- Source document
--------------------

Member Exclusive   //   April 6, 2023

Amazon Briefing: Sellers aren’t thrilled with Amazon’s latest attempt to woo Shopify brands

This is the latest installment of the Amazon Briefing, a weekly Modern Retail+ column about the ever-changing Amazon ecosystem. More from the series →

This is the latest installment of the Amazon Briefing, a weekly Modern Retail column about the ever-changing Amazon ecosystem. To receive it in your inbox every week, sign up here.

A new beta program from Amazon highlights the lengths to which Amazon will go to to win over Shopify sellers.

Some brands and agencies are beginning to get invitations to a program called Explore Brand Selection. Amazon, in its pitch to sellers, describes it as a “way to assist you with the product listing process.” That is, instead of having to go in and manually upload every ASIN, Explore Brand Selection automates much of the process.

But, some see this program as coming at a price. That is, they have concerns about Amazon trying to weasel its way into brands’ Shopify worlds, and worry about what type of data they would give Amazon access to if they used this new tool.

--------------------

(Records from a collection)
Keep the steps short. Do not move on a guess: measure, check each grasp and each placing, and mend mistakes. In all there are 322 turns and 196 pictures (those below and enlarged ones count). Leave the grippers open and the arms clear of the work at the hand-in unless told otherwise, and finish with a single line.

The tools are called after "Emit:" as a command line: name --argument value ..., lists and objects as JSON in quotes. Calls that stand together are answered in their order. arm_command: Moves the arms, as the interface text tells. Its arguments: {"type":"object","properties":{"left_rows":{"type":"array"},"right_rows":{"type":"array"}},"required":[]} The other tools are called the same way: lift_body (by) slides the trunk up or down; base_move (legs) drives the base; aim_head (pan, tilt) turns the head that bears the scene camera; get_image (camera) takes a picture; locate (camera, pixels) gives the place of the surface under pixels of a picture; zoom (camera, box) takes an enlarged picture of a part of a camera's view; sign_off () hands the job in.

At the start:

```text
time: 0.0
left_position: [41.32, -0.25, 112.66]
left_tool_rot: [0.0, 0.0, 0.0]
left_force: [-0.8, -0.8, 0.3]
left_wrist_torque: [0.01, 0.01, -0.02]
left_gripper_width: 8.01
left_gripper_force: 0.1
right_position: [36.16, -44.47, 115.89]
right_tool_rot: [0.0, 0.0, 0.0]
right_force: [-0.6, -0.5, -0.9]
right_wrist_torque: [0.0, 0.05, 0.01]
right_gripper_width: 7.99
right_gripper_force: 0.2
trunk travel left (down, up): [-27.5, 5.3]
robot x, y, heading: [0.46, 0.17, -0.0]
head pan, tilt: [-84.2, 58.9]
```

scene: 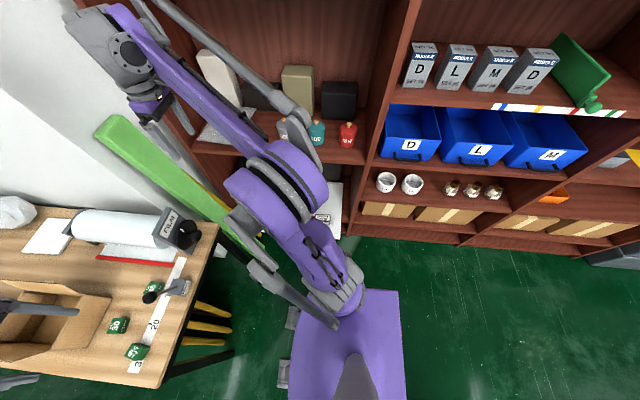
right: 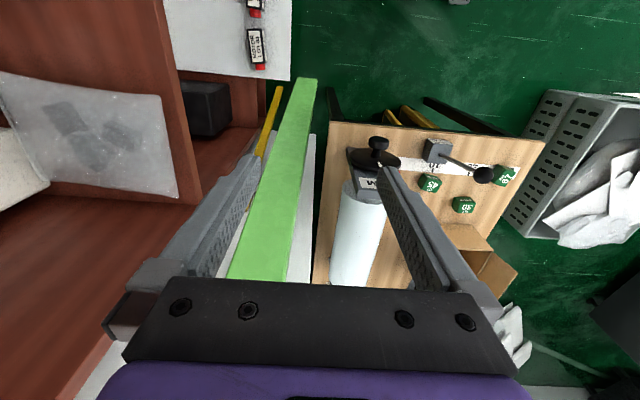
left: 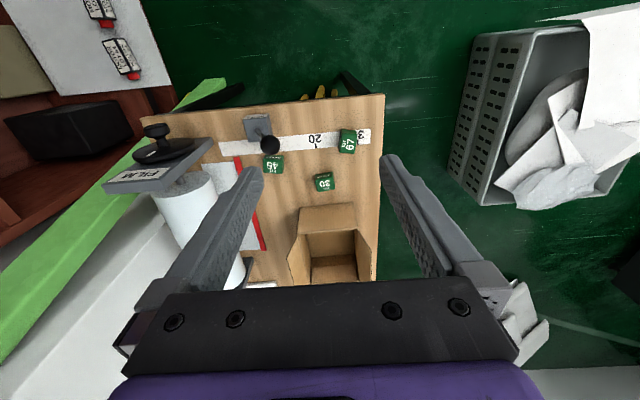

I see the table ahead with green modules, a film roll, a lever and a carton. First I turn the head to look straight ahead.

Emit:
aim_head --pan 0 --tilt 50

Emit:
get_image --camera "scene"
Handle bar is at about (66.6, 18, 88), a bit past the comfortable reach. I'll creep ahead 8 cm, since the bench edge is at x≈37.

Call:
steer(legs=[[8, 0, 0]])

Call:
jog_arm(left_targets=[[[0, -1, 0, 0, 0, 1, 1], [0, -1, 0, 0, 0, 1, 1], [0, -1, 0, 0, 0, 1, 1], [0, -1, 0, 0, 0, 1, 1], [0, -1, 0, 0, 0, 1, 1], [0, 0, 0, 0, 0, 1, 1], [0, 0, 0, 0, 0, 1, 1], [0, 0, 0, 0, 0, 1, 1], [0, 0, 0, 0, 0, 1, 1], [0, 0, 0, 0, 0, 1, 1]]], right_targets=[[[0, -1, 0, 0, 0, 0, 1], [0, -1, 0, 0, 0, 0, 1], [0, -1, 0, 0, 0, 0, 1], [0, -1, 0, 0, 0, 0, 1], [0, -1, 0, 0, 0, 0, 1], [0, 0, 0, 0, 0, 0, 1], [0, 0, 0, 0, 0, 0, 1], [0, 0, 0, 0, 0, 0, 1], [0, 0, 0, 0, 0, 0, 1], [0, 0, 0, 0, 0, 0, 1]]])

--------------------

- Tasks to complete
• A. Your answer is an exact quotation from the source document: it starts at "Member Exclusive   //   April 6, 2023" and ends at "over Shopify sellers.".
• B. Take up the source document again after its last words.

- Exercise answers
• A.
Member Exclusive   //   April 6, 2023

Amazon Briefing: Sellers aren’t thrilled with Amazon’s latest attempt to woo Shopify brands

This is the latest installment of the Amazon Briefing, a weekly Modern Retail+ column about the ever-changing Amazon ecosystem. More from the series →

This is the latest installment of the Amazon Briefing, a weekly Modern Retail column about the ever-changing Amazon ecosystem. To receive it in your inbox every week, sign up here.

A new beta program from Amazon highlights the lengths to which Amazon will go to to win over Shopify sellers.

• B.
Amazon describes the program as essentially a new automation to make the life of a third-party brand easier. Some of the pros, according to the information it sent sellers, is that it will “list products faster,” adding that this program “pre-fill 59% of required attributes.” What’s more, Amazon says, it can “optimize existing selections” as well as “increase selection.” That is, if brands let Amazon see everything they have available on their own website, they can more easily upload the products they want to sell specifically on Amazon. And, Amazon insists that brands “remain in control” of the products and whether or not they want to upload them to the marketplace.

It’s unclear, however, to some of the people who were pitched on the tool if Explore Brand Selection gives Amazon access to brands’ Shopify data or if Amazon just scrapes the product listing data from the websites. Amazon, for its part, said it does not require sellers to connect with Amazon on the back-end of their websites, and that it does not obtain confidential information.

In a statement to Modern Retail, a spokesperson said: “We are currently testing new, and completely optional functionality to assist our selling partners with the product listing process. Explore Brand Selection is an opt-in service that helps our selling partners list products faster, optimize existing listings and increase selection. Sellers remain in control of what is made available in the Amazon store and they can review, edit and approve these listings before adding them to their catalogue.”

It seems that Explore Brand Selection, which appears to have launched about a month ago, is the latest way Amazon is trying to expand its domain. In a bid to get more sellers to list their products on its third-party marketplace, the e-commerce giant is asking them to let Amazon under the hood and automatically upload the information (if the brands allow it, of course).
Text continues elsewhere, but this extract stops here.